Wednesday, September 9, 2009

Black and White

I chose the white print on black background for this blog space for sake of analogy. It's enjoyable... and even useful to flip perceived reality around and look at it backwards, upside down or inside out. It aids our perspective and challenges us not to become so attached to the traditional view or the way things seem.

Alan Watts, the timeless philosopher and teacher of things eastern to us Westerns, articulates my point better than I. He says,

"When we were taught 1, 2, 3 and A, B, C, few of us were ever told about the Game of Black-and-White. It is quite as simple. but belongs to the hushed-up side of things. Consider, first, that all your five senses are differing forms of one basic sense--something like touch. Seeing is highly sensitive touching. The eyes touch, or feel, light waves and so enable us to touch things out of reach of our hands. Similarly, the ears touch sound waves in the air, and the nose tiny particles of dust and gas.

But the complex patterns and chains of neurons which constitute these senses are composed of neuron units which are capable of changing between just two states: on or off. To the central brain the individual neuron signals either yes or no--that's all. But, as we know from computers which employ binary arithmetic in which the only figures are 0 and 1, these simple elements can be formed into the most complex and marvelous patterns. In this respect our nervous system and 0/l computers are much like everything else, for thc physical world is basically vibration. Whether we think of this vibration in terms of waves or of particles, or perhaps wavicles, we never find the crest of a wave without a trough or a particle without an interval, or space, between itself and others. In others words, there is no such thing as a half wave, or a particle all by itself without any space around it. There is no on without off, no up without down.

Now, this lesson is, quite simply, this: any experience that we have through our senses, whether of sound or of touch or of light, is a vibration. And a vibration has two aspects: one called ‘on;’ and the other called ‘off.’ Vibrations seems to be propagated in waves, and every wave system has crests and it has troughs.
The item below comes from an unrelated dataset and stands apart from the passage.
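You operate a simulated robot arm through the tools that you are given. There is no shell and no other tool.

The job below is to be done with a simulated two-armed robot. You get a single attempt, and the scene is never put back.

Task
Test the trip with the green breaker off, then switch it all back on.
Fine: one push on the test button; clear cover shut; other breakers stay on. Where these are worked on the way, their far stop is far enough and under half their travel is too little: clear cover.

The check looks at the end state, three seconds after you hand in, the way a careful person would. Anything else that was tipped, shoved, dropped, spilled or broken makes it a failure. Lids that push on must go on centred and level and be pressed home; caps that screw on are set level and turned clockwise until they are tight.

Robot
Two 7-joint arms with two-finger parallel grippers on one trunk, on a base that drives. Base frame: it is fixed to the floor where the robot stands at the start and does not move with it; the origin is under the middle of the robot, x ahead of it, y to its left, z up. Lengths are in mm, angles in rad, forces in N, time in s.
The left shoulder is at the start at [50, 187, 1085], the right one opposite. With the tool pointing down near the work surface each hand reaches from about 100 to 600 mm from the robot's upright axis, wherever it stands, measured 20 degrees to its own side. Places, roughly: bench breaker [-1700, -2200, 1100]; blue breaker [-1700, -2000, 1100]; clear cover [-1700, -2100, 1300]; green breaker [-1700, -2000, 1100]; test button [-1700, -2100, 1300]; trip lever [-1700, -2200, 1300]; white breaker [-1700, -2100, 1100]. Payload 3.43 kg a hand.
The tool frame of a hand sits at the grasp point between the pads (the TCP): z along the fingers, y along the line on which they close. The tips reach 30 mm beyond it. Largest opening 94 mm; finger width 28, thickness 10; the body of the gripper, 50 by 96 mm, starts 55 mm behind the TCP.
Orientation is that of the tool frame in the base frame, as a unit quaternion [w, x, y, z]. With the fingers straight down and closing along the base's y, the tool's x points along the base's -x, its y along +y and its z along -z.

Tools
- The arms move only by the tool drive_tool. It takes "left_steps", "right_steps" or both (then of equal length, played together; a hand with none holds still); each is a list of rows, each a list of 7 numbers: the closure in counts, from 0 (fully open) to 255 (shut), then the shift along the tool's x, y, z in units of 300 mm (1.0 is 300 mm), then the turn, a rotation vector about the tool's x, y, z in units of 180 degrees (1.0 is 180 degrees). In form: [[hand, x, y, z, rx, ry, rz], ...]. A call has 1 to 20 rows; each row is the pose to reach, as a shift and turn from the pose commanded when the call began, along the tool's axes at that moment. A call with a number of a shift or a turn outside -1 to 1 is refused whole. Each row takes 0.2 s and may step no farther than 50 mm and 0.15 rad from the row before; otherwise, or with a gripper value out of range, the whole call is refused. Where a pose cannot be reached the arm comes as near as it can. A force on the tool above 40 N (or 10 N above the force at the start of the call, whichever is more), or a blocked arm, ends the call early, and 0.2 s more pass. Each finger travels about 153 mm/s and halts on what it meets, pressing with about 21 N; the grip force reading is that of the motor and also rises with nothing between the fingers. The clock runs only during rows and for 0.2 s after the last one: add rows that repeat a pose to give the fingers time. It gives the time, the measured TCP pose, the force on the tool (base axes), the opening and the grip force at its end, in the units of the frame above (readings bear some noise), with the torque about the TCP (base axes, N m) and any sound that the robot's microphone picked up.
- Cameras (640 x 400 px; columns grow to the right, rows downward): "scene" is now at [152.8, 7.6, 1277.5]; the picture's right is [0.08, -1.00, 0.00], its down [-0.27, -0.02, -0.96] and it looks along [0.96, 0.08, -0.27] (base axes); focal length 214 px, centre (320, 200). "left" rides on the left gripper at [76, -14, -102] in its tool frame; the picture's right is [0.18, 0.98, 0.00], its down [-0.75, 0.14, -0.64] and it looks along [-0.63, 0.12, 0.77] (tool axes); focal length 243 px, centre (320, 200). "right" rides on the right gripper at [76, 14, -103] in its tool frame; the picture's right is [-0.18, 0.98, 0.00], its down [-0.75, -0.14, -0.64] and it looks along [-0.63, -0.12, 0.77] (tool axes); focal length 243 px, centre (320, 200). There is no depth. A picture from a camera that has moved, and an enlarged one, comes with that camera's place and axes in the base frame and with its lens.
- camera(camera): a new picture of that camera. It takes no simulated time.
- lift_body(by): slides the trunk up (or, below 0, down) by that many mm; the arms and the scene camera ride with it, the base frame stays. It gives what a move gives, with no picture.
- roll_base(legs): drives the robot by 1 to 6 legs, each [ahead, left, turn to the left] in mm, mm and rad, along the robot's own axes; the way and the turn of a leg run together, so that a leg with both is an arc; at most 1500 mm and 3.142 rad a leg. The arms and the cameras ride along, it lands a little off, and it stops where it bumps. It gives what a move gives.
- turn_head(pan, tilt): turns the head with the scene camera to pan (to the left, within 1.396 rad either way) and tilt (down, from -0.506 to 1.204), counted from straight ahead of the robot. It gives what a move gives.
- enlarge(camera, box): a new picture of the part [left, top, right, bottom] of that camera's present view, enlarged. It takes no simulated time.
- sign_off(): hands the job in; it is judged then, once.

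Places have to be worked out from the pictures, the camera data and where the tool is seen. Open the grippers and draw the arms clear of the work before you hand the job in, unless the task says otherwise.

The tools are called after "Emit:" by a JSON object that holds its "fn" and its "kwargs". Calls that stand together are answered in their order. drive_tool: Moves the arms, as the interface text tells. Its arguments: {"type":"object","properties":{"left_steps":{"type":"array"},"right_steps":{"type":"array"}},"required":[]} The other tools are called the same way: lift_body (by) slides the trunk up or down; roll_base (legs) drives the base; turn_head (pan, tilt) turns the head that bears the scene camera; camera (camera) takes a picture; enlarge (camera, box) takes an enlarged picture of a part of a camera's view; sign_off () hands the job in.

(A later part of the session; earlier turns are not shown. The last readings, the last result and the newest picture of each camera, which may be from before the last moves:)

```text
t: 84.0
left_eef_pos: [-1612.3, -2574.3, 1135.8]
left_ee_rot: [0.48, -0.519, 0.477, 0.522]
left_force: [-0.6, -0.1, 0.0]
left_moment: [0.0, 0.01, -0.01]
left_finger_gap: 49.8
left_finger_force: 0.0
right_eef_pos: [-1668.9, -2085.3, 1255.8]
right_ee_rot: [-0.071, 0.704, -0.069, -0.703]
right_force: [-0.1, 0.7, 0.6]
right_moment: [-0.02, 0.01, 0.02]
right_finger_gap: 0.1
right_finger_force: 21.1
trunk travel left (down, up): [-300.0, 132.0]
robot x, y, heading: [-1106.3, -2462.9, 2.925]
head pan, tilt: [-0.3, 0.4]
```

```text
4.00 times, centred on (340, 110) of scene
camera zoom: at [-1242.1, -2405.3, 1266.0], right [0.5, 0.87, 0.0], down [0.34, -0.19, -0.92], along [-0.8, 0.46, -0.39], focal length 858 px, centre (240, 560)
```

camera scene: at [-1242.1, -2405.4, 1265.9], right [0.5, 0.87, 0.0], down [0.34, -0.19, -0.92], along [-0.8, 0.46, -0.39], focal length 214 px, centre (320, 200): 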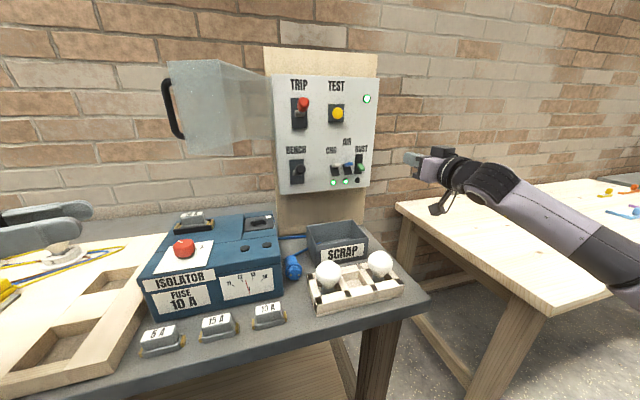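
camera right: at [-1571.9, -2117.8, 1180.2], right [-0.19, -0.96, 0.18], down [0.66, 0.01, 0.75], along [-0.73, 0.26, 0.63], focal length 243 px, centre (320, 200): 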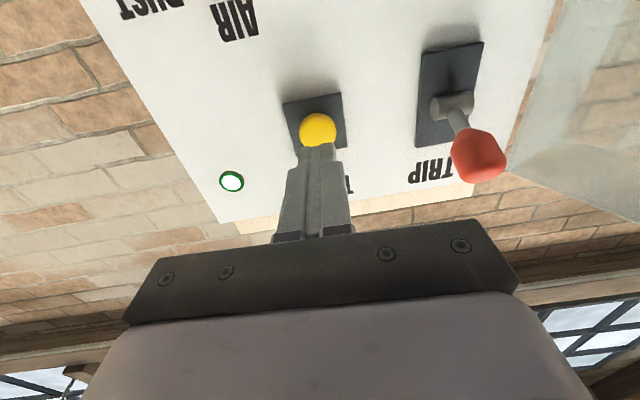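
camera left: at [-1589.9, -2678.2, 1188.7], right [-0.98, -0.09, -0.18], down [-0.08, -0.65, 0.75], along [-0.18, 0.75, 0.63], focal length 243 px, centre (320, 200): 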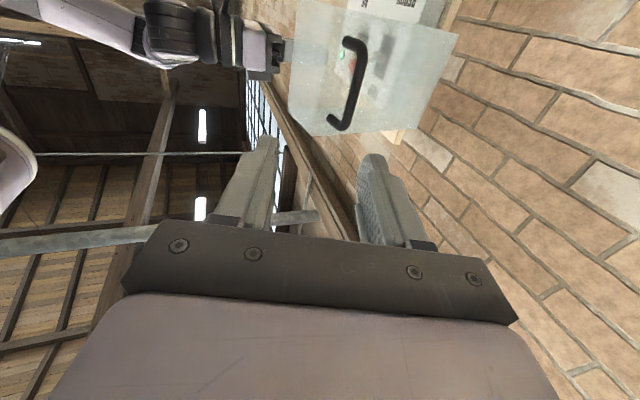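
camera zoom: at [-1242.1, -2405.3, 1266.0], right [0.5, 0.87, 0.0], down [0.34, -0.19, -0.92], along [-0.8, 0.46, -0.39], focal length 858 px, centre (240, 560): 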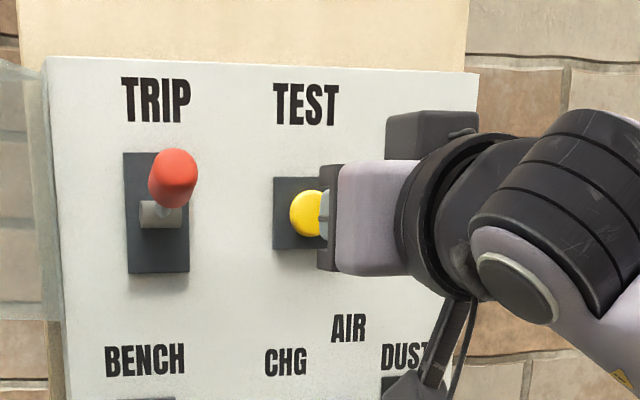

And so life is a system of, ‘Now you see it, now you don’t.’ And these two aspects always go together. For example, sound is not pure sound, it is a rapid alternation of sound and silence. And that’s simply the way things are.
Only you must remember that the crest and the trough of a wave are inseparable. Nobody ever saw crests without troughs or troughs without crests, just as you don’t encounter, in life, people with fronts but no backs; just as you don’t encounter a coin that has a heads but no tails. And although the heads and the tails, the fronts and the backs, the positives and the negatives are different, they’re at the same time one. And one has to get used fundamentally to the notion that different things can be inseparable [emph. orig.]. That what is explicitly two can at the same time be implicitly one. If you forget that, very funny things happen.
If we, therefore, forget, you see, that black and white are inseparable, and that existence is constituted equivalently by being and non-being, then we get scared, and we have to play a game called, “Oh-oh, Black Might Win.” And once we get into the fear that Black, the negative side, might win, we are compelled to play the game, “But White Must Win.” And from that start all our troubles."
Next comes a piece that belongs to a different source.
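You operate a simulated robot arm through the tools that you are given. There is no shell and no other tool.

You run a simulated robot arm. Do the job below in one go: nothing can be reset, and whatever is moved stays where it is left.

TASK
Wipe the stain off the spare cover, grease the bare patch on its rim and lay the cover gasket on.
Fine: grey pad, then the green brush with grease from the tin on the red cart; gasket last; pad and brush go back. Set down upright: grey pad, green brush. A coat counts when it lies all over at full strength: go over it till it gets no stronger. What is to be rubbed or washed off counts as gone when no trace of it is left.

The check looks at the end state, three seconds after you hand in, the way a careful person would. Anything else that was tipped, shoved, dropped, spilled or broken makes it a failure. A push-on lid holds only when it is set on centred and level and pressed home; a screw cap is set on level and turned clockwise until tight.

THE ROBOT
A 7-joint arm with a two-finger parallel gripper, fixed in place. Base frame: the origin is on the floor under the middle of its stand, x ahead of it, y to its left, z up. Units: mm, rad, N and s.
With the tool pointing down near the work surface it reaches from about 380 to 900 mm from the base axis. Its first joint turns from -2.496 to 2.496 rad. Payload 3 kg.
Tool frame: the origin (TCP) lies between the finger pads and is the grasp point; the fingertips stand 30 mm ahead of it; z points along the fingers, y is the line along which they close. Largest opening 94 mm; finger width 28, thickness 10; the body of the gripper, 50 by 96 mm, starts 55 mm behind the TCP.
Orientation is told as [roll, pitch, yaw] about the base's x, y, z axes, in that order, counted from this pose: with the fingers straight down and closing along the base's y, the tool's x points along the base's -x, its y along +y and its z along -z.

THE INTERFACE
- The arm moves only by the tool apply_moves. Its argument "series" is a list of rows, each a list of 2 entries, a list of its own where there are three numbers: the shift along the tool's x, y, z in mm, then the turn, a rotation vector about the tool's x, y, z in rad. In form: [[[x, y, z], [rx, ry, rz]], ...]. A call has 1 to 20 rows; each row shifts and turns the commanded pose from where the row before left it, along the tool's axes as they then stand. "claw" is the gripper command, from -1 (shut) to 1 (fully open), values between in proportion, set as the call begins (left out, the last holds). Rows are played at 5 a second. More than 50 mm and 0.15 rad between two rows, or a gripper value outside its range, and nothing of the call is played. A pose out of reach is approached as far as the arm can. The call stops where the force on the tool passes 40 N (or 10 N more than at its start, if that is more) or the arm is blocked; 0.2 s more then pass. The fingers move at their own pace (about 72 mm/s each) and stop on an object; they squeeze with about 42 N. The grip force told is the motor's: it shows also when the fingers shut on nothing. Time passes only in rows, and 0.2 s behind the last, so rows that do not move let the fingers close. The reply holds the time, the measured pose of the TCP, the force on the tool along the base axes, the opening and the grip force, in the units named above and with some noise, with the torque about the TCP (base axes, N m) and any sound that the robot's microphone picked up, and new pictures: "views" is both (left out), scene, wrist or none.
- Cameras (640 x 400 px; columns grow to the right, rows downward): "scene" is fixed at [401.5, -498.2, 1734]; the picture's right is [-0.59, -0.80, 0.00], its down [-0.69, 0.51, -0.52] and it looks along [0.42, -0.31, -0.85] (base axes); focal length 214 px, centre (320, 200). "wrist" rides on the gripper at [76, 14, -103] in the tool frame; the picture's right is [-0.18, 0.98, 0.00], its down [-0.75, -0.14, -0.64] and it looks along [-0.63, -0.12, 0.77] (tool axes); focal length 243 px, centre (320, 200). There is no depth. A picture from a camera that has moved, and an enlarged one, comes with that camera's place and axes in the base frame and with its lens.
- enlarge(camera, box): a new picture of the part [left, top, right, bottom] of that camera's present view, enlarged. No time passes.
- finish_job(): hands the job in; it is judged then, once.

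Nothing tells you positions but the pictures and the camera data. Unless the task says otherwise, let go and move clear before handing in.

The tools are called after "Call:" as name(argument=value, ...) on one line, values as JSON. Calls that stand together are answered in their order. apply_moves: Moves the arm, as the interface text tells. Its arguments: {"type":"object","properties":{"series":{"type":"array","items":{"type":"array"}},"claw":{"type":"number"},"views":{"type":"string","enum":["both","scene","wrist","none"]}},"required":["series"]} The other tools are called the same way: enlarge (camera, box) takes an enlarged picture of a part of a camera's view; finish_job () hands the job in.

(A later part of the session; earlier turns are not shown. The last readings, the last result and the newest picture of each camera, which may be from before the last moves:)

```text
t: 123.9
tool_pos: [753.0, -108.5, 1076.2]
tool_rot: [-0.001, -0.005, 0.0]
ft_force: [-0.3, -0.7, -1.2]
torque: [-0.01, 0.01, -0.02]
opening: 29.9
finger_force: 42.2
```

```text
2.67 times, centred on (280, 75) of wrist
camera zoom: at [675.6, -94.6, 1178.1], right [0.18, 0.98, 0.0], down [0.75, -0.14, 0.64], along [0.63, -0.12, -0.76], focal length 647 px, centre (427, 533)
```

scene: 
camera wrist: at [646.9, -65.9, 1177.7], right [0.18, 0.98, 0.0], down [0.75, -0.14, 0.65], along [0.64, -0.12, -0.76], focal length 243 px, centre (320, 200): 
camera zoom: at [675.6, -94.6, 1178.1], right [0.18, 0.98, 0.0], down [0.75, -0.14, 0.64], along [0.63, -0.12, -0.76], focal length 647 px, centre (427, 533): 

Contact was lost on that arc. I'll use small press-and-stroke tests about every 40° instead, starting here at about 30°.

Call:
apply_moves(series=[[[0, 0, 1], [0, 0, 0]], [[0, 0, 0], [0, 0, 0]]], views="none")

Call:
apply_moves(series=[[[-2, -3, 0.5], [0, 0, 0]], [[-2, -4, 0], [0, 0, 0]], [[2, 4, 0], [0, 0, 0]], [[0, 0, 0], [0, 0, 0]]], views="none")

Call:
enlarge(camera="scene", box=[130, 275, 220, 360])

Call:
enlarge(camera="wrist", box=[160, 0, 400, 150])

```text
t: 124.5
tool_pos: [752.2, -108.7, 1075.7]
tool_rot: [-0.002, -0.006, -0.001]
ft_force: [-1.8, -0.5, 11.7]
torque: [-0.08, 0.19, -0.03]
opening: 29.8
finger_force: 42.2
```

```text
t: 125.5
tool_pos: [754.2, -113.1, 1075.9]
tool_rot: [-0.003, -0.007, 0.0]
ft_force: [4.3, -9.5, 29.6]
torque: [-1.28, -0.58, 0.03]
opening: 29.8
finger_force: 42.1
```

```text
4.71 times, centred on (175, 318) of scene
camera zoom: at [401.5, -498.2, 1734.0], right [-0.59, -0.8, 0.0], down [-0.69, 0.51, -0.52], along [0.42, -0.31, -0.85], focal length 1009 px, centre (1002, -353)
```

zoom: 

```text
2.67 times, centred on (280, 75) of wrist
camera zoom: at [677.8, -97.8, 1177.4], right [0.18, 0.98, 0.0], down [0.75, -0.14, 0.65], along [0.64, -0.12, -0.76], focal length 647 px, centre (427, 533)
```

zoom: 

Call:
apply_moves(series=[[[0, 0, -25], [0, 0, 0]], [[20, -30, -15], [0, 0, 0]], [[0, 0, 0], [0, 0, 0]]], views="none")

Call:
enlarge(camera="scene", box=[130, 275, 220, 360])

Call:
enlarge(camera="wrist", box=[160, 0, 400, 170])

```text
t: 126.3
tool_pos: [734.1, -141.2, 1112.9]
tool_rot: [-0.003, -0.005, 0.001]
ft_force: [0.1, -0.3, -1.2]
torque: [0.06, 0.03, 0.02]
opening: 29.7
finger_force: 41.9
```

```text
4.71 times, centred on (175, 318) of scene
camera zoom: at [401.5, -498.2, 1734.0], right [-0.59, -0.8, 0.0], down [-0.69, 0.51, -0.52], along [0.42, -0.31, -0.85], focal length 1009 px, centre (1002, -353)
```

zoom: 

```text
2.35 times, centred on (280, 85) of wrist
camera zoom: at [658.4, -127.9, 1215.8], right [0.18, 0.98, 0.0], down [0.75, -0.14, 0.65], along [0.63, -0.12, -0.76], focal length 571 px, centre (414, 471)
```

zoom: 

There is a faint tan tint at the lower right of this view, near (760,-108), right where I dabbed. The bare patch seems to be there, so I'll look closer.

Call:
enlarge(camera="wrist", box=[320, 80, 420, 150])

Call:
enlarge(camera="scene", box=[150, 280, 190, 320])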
For most of us black represents emptiness or void and white is seen as something solid or real.

Why is this?

Is it conditioning, domestication, habitual patterns in thinking, symbolic interpretation, misperception?

In much the same fashion black is bad or evil and white is holy and pure. Thinking about this for any length of time will likely cause your perceptions to shift towards black and while. That might not be a bad thing.

Tuesday, September 8, 2009

Is there anybody out there dumb enough to contact us?


One of the surest signs that "intelligent" life exists somewhere in the universe is that none of it has tried to contact us.

Think about this! I've been a big fan of the SETI program for about 20 years. Watch the movie "Contact" if you don't recognize this acronym.

Ok, ok, I won't make you do that, but I urge you to watch it anyway; it's one of the best scientific characterizations of how me might make contact with little green, or red, or blue men... or women IMHO.

SETI: Search for Extraterrestrial Intelligence. I know, it sounds kind of like one of the 3 heavenly kingdoms contained in the dogma of the Mormon church, but it's not. This is serious research, not myth.

So, I was thinking today about all the evidence and reasoning I have digested for years via astronomers, astrophysicists, planetary scientists and the like (you know, like the late Carl Sagan) regarding the odds in favor of the premise that other intelligent life must exist somewhere out there.

Evidence like; there are billions of stars in each galaxy and billions of galaxies in the known universe, the recent discovery of planets around other stars, the chemical makeup of the universe, the mere number of possibilities out there.
But the distances in space between stars is humongously vast, it's even vaster from one galaxy to the next. I remember once reading in "Astronomy Magazine", an analogy that boggled my noodle about how enormous the universe is. I think it went something like this.

If you were to throw a man out there randomly somewhere in the universe one million times, he would only land once in a spot where he would see any light at all. Only once, in a million throws! That's a crap load of empty space between objects, but still a motherload of objects like suns and planets... just all incredibly spread out, making the universe a very big place. As Ellie and her dad both said in the movie, "if it is just us... seems like an awful waste of space".

And then I had an "ah ha" moment, an enlightenment, a revelation of enormous portent. I'm certain someone thought of this before me, but I was the first one I heard it from... know what I mean? The fact (I think it's a fact) that we have not yet been contacted by any intelligent life from outer space is the biggest case in favor of the existence of such intelligent life.

Well, at least it's a damn good argument for any highly advanced life form, as in "exponentially more advanced than us earthlings". It seems to me that the really smart fuckers out there must be smart enough to stay the hell away from this planet and it's maniacal human population. If I were them, I would be watching and waiting, watching and waiting.